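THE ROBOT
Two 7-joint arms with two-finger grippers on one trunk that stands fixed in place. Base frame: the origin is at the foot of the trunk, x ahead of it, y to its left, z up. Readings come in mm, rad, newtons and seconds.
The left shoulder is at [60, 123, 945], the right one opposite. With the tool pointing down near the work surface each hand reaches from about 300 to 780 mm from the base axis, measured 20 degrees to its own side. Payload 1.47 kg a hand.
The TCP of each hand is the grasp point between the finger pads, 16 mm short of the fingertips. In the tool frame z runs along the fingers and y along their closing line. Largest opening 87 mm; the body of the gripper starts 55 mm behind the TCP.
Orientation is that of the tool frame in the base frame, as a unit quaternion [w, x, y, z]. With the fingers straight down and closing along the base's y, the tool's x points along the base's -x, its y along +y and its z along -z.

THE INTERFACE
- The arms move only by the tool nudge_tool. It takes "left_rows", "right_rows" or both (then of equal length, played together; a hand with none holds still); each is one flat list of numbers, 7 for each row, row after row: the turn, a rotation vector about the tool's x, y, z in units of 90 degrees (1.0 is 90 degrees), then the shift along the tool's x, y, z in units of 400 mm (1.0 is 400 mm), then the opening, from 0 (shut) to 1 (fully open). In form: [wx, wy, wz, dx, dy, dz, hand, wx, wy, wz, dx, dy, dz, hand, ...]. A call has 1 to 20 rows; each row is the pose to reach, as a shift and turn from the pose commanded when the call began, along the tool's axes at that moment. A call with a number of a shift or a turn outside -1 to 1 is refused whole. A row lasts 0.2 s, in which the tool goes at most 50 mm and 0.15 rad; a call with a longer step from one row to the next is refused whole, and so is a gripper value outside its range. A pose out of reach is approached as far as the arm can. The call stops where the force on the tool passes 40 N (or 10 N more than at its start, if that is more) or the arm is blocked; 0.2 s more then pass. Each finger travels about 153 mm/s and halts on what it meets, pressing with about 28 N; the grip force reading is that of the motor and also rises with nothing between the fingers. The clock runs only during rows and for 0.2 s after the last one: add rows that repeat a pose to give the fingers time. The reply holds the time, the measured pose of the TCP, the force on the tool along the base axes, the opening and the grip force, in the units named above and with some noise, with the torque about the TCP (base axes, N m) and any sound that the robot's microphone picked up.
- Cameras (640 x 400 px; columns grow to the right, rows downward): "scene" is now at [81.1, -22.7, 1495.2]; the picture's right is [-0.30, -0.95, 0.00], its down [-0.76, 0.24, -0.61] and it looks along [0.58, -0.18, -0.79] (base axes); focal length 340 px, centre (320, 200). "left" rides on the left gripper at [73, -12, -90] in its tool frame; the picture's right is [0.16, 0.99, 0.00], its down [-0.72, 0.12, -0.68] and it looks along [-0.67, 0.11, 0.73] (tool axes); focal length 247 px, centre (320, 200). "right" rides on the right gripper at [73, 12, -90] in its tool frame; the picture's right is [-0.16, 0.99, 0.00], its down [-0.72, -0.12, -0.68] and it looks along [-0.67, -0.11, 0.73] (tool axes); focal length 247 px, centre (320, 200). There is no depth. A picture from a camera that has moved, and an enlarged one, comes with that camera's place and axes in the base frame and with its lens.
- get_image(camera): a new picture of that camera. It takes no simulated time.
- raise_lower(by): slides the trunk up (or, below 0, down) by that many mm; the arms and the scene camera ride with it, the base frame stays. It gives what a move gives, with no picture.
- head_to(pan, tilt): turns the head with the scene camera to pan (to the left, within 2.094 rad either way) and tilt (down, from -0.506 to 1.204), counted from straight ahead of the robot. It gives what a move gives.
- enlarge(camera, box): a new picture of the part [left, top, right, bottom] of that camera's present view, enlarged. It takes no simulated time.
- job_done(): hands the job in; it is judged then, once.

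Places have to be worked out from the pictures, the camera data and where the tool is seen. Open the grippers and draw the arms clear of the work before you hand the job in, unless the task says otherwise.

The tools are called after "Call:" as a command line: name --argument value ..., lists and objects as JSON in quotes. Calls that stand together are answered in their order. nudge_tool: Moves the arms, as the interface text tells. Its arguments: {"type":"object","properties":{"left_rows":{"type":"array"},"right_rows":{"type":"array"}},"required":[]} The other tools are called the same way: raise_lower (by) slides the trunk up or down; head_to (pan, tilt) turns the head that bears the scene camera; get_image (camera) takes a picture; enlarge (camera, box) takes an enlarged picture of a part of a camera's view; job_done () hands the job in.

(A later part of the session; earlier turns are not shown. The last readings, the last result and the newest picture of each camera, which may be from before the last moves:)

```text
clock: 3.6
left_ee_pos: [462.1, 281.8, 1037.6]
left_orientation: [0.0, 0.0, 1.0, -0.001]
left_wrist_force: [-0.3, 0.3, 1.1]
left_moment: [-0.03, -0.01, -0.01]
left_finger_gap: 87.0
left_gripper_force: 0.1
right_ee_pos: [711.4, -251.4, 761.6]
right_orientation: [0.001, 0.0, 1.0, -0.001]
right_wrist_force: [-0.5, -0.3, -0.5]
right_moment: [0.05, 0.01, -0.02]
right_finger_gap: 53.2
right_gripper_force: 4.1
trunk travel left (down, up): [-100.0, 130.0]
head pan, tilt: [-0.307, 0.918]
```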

▶ **TASK OBJECTIVE**
Tell how many lines above contain the word "straight". Give the number alone.

▶ **RESPONSE TO THIS TASK**
2